Given exercise 1: Using the data that follows, return exactly the lines from the one that contains "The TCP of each" through the one that contains "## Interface", ends included. Give them as a Markdown table with the columns Count and Line text: a running number and the line, blank lines left out.

## BEGIN Page

MCCHRYSTAL: Well, I think it’s unfortunate and I think it’s a big mistake, but if we stepped back and sort of antiseptically said, someone looks at you and you didn’t like it, and they say, “Well, you don’t believe in illegal immigration, do you?” And I sort of don’t believe in anything that begins with illegal, but that’s really not the issue here. The issue is how we’re treating each other, how we’re treating people, and there are probably two levels to it. The first is people are human beings and there should be a standard that we all decide we’re going to treat people, particularly people who are less strong than we are, who need to be supported, who need to be respected, who need to be helped. Then the use of the military, and this is of course personal to me, there’s a tradition of not using the military in the streets of the United States, the Posse Comitatus rule, and it’s got a really good reason.

## END Page
## BEGIN Source excerpt

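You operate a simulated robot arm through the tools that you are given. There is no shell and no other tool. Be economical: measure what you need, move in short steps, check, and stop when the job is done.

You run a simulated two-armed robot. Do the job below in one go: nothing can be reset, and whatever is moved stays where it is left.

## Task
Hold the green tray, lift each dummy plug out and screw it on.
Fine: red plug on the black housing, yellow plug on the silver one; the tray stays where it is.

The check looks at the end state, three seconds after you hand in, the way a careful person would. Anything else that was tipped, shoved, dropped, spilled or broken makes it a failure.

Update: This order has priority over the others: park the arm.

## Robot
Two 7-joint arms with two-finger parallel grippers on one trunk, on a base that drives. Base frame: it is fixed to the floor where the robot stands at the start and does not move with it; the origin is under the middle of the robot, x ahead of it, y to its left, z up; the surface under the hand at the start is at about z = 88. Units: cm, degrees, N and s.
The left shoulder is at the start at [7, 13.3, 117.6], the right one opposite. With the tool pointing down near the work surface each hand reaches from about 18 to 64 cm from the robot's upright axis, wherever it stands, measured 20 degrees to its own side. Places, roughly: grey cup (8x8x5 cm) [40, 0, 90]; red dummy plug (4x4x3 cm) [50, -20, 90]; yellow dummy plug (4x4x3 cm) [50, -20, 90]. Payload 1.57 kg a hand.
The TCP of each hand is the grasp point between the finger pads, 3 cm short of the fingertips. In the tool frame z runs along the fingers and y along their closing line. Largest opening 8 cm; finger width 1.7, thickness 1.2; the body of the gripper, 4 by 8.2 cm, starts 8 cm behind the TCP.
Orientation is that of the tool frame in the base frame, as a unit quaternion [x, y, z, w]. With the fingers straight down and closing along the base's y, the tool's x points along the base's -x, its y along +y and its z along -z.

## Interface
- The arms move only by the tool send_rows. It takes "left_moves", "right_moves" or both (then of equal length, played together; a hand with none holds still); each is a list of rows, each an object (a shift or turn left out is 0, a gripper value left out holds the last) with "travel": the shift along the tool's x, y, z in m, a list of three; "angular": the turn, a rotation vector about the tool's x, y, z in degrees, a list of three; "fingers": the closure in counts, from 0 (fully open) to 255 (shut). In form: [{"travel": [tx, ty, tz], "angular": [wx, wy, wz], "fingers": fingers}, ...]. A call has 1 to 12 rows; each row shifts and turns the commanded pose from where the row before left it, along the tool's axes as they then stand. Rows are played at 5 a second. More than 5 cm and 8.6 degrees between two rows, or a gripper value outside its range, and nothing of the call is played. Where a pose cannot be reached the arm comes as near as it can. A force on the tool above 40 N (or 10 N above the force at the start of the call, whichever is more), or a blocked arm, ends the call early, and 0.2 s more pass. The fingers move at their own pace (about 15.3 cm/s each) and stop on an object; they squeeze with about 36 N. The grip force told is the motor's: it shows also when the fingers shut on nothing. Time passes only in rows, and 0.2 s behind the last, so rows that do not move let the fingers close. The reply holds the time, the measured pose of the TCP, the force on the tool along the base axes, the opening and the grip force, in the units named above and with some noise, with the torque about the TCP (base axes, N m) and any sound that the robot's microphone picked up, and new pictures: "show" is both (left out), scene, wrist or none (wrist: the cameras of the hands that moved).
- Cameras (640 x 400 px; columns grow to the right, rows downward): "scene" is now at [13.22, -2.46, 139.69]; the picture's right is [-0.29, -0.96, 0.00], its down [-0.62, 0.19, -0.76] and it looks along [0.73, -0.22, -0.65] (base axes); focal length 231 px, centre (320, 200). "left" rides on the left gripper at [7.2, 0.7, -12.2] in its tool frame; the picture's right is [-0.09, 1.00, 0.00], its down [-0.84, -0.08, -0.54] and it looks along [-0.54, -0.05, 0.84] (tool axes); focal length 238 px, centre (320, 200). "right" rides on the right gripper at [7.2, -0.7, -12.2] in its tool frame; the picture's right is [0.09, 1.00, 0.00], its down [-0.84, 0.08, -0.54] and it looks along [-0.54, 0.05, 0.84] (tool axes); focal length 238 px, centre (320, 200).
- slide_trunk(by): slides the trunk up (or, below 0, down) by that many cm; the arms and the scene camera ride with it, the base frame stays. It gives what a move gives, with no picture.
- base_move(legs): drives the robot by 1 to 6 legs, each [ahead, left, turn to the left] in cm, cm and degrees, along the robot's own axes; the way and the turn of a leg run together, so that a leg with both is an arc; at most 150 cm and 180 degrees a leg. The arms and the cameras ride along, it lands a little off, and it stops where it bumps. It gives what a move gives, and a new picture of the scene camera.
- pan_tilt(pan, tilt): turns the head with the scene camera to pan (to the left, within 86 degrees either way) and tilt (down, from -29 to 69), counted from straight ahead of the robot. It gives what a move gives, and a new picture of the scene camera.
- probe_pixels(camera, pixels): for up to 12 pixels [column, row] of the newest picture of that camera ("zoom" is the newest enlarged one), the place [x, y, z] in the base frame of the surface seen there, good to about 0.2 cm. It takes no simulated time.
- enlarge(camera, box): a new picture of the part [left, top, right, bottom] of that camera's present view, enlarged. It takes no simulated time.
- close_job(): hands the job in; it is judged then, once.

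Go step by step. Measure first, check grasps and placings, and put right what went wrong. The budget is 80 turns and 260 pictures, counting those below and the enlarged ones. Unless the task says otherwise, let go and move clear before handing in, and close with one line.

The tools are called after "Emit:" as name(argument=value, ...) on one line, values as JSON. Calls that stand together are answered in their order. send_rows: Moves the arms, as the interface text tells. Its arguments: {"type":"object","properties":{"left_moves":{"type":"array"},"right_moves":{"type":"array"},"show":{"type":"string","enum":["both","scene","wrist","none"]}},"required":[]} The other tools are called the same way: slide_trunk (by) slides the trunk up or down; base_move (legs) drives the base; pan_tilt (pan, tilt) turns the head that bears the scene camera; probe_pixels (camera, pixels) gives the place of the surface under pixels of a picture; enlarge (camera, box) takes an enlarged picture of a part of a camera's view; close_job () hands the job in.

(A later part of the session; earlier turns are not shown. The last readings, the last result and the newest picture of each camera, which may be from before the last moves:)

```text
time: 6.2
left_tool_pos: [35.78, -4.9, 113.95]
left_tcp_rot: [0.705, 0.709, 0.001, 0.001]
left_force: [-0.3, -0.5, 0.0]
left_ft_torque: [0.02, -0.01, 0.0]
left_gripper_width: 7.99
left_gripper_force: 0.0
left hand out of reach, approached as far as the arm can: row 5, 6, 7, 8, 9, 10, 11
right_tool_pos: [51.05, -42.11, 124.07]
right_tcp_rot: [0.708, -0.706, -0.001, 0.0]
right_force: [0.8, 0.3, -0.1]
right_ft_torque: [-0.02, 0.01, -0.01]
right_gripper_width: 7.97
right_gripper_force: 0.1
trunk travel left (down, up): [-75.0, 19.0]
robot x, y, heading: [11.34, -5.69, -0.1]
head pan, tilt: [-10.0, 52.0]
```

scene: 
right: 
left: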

## END Source excerpt

Given exercise 2: I need the page continued from the place where it stops.

Written reply 1:
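| Count | Line text |
|---|---|
| 1 | The TCP of each hand is the grasp point between the finger pads, 3 cm short of the fingertips. In the tool frame z runs along the fingers and y along their closing line. Largest opening 8 cm; finger width 1.7, thickness 1.2; the body of the gripper, 4 by 8.2 cm, starts 8 cm behind the TCP. |
| 2 | Orientation is that of the tool frame in the base frame, as a unit quaternion [x, y, z, w]. With the fingers straight down and closing along the base's y, the tool's x points along the base's -x, its y along +y and its z along -z. |
| 3 | ## Interface |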

Written reply 2:
It’s because you don’t want the American people to identify the military with people that come and police. You’re familiar with the Quartering Act. Part of our initial – the founding fathers put it in – couldn’t make soldiers live in your homes. And that was because the Redcoats had done it. And so we were trying to protect ourselves from it. And of course people grew to hate the Redcoats. What we don’t want is the American people to grow to fear or be resentful of our own military because the military has to be a mirror of the population. It has to be diverse. It has to be as much talent as we can bring. Parents have to feel good about their sons and daughters going into the service or there won’t be a service. And so there’s got to be this organic relationship and so you got to be very careful.
Now, are there instances where the military can do things other organizations can’t? Absolutely. There’s a common-sense point of this, but I think the apolitical nature of our military is one of the sacred norms that we have respected for most of our history. Never perfectly but pretty darn well, and sorry to go on so long.
When I was a senior officer, actually at all ranks, I never knew the political persuasion of any of my peers. I didn’t know if they were liberal. I didn’t know if they were conservative. We didn’t talk about it. It was considered inappropriate to do that. And of course it was inappropriate to talk about it with your subordinates because that’s undue influence. You just didn’t because the military wasn’t part of that. And the problem is if a military gets politicized, we need to only look around the world for examples where that happens. Then suddenly it has a different role in society and we won’t like it. I guarantee it.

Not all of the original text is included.